Return the full listing exactly as it is written. Use JSON: a list with one string for each line that is not empty.
^^^^
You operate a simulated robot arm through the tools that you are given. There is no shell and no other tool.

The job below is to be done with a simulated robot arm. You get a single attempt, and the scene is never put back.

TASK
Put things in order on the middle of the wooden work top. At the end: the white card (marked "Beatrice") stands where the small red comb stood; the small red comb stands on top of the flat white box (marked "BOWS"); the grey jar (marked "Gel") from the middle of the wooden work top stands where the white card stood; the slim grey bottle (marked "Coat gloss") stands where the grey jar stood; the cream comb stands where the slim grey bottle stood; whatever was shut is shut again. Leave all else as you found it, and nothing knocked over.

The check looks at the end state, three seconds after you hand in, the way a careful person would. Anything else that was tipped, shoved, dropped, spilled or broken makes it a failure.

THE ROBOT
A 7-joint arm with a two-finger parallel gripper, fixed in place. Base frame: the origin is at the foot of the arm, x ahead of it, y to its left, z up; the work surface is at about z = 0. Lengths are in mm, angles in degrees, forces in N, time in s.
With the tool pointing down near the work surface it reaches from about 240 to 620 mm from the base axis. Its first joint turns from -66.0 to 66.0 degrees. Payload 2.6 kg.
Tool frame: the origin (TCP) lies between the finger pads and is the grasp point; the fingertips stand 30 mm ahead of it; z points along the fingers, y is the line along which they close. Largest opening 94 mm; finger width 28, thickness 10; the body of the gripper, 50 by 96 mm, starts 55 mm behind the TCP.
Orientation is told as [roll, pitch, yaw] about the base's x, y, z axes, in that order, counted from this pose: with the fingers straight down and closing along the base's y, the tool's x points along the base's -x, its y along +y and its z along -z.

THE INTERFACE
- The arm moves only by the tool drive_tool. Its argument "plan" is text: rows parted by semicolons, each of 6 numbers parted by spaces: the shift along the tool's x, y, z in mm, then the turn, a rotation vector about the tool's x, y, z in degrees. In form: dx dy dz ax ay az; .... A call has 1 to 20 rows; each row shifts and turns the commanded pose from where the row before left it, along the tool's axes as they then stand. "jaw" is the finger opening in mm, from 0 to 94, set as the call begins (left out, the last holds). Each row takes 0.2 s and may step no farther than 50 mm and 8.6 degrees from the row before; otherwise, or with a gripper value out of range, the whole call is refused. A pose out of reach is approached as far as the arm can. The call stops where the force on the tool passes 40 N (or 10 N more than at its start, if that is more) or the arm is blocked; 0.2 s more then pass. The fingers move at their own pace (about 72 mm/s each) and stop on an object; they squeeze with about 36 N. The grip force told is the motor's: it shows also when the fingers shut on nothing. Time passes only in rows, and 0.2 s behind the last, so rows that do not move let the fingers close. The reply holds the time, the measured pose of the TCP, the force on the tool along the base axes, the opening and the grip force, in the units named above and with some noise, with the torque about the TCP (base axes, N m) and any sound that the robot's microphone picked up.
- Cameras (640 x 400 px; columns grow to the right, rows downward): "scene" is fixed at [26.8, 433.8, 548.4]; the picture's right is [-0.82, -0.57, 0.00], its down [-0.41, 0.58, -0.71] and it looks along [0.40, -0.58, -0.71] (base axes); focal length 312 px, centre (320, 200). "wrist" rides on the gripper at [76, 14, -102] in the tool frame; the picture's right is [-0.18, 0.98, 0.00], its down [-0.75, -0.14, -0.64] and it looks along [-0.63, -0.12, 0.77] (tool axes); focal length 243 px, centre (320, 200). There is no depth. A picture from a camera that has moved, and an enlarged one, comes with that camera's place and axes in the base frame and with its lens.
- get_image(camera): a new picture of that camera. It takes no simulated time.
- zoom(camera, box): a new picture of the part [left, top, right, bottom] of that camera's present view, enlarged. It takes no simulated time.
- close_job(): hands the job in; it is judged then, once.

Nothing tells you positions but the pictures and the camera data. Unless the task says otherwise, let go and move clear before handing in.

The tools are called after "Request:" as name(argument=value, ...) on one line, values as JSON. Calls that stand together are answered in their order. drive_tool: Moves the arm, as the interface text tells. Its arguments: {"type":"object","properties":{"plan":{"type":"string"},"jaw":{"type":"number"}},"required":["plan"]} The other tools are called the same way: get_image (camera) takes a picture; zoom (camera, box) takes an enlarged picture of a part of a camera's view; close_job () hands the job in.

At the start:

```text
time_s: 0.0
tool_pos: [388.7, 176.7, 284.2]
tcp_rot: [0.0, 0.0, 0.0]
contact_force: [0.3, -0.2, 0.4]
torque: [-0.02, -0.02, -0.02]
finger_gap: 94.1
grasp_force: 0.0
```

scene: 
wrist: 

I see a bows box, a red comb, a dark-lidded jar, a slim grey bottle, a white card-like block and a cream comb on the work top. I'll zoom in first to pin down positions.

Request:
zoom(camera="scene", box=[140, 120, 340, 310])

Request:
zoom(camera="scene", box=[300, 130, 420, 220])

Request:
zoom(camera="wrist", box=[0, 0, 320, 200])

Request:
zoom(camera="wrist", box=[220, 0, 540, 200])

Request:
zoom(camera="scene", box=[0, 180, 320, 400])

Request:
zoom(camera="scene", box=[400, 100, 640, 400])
^^^^
The response
[
  "You operate a simulated robot arm through the tools that you are given. There is no shell and no other tool.",
  "The job below is to be done with a simulated robot arm. You get a single attempt, and the scene is never put back.",
  "TASK",
  "Put things in order on the middle of the wooden work top. At the end: the white card (marked \"Beatrice\") stands where the small red comb stood; the small red comb stands on top of the flat white box (marked \"BOWS\"); the grey jar (marked \"Gel\") from the middle of the wooden work top stands where the white card stood; the slim grey bottle (marked \"Coat gloss\") stands where the grey jar stood; the cream comb stands where the slim grey bottle stood; whatever was shut is shut again. Leave all else as you found it, and nothing knocked over.",
  "The check looks at the end state, three seconds after you hand in, the way a careful person would. Anything else that was tipped, shoved, dropped, spilled or broken makes it a failure.",
  "THE ROBOT",
  "A 7-joint arm with a two-finger parallel gripper, fixed in place. Base frame: the origin is at the foot of the arm, x ahead of it, y to its left, z up; the work surface is at about z = 0. Lengths are in mm, angles in degrees, forces in N, time in s.",
  "With the tool pointing down near the work surface it reaches from about 240 to 620 mm from the base axis. Its first joint turns from -66.0 to 66.0 degrees. Payload 2.6 kg.",
  "Tool frame: the origin (TCP) lies between the finger pads and is the grasp point; the fingertips stand 30 mm ahead of it; z points along the fingers, y is the line along which they close. Largest opening 94 mm; finger width 28, thickness 10; the body of the gripper, 50 by 96 mm, starts 55 mm behind the TCP.",
  "Orientation is told as [roll, pitch, yaw] about the base's x, y, z axes, in that order, counted from this pose: with the fingers straight down and closing along the base's y, the tool's x points along the base's -x, its y along +y and its z along -z.",
  "THE INTERFACE",
  "- The arm moves only by the tool drive_tool. Its argument \"plan\" is text: rows parted by semicolons, each of 6 numbers parted by spaces: the shift along the tool's x, y, z in mm, then the turn, a rotation vector about the tool's x, y, z in degrees. In form: dx dy dz ax ay az; .... A call has 1 to 20 rows; each row shifts and turns the commanded pose from where the row before left it, along the tool's axes as they then stand. \"jaw\" is the finger opening in mm, from 0 to 94, set as the call begins (left out, the last holds). Each row takes 0.2 s and may step no farther than 50 mm and 8.6 degrees from the row before; otherwise, or with a gripper value out of range, the whole call is refused. A pose out of reach is approached as far as the arm can. The call stops where the force on the tool passes 40 N (or 10 N more than at its start, if that is more) or the arm is blocked; 0.2 s more then pass. The fingers move at their own pace (about 72 mm/s each) and stop on an object; they squeeze with about 36 N. The grip force told is the motor's: it shows also when the fingers shut on nothing. Time passes only in rows, and 0.2 s behind the last, so rows that do not move let the fingers close. The reply holds the time, the measured pose of the TCP, the force on the tool along the base axes, the opening and the grip force, in the units named above and with some noise, with the torque about the TCP (base axes, N m) and any sound that the robot's microphone picked up.",
  "- Cameras (640 x 400 px; columns grow to the right, rows downward): \"scene\" is fixed at [26.8, 433.8, 548.4]; the picture's right is [-0.82, -0.57, 0.00], its down [-0.41, 0.58, -0.71] and it looks along [0.40, -0.58, -0.71] (base axes); focal length 312 px, centre (320, 200). \"wrist\" rides on the gripper at [76, 14, -102] in the tool frame; the picture's right is [-0.18, 0.98, 0.00], its down [-0.75, -0.14, -0.64] and it looks along [-0.63, -0.12, 0.77] (tool axes); focal length 243 px, centre (320, 200). There is no depth. A picture from a camera that has moved, and an enlarged one, comes with that camera's place and axes in the base frame and with its lens.",
  "- get_image(camera): a new picture of that camera. It takes no simulated time.",
  "- zoom(camera, box): a new picture of the part [left, top, right, bottom] of that camera's present view, enlarged. It takes no simulated time.",
  "- close_job(): hands the job in; it is judged then, once.",
  "Nothing tells you positions but the pictures and the camera data. Unless the task says otherwise, let go and move clear before handing in.",
  "The tools are called after \"Request:\" as name(argument=value, ...) on one line, values as JSON. Calls that stand together are answered in their order. drive_tool: Moves the arm, as the interface text tells. Its arguments: {\"type\":\"object\",\"properties\":{\"plan\":{\"type\":\"string\"},\"jaw\":{\"type\":\"number\"}},\"required\":[\"plan\"]} The other tools are called the same way: get_image (camera) takes a picture; zoom (camera, box) takes an enlarged picture of a part of a camera's view; close_job () hands the job in.",
  "At the start:",
  "```text",
  "time_s: 0.0",
  "tool_pos: [388.7, 176.7, 284.2]",
  "tcp_rot: [0.0, 0.0, 0.0]",
  "contact_force: [0.3, -0.2, 0.4]",
  "torque: [-0.02, -0.02, -0.02]",
  "finger_gap: 94.1",
  "grasp_force: 0.0",
  "```",
  "scene: ",
  "wrist: ",
  "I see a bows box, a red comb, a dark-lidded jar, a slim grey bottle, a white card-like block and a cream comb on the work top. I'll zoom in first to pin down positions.",
  "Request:",
  "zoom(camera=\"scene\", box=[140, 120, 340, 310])",
  "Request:",
  "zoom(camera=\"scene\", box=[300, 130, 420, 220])",
  "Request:",
  "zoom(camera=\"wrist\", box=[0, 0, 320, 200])",
  "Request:",
  "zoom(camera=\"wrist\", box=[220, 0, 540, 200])",
  "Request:",
  "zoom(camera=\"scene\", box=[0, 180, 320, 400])",
  "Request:",
  "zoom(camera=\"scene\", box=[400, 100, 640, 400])"
]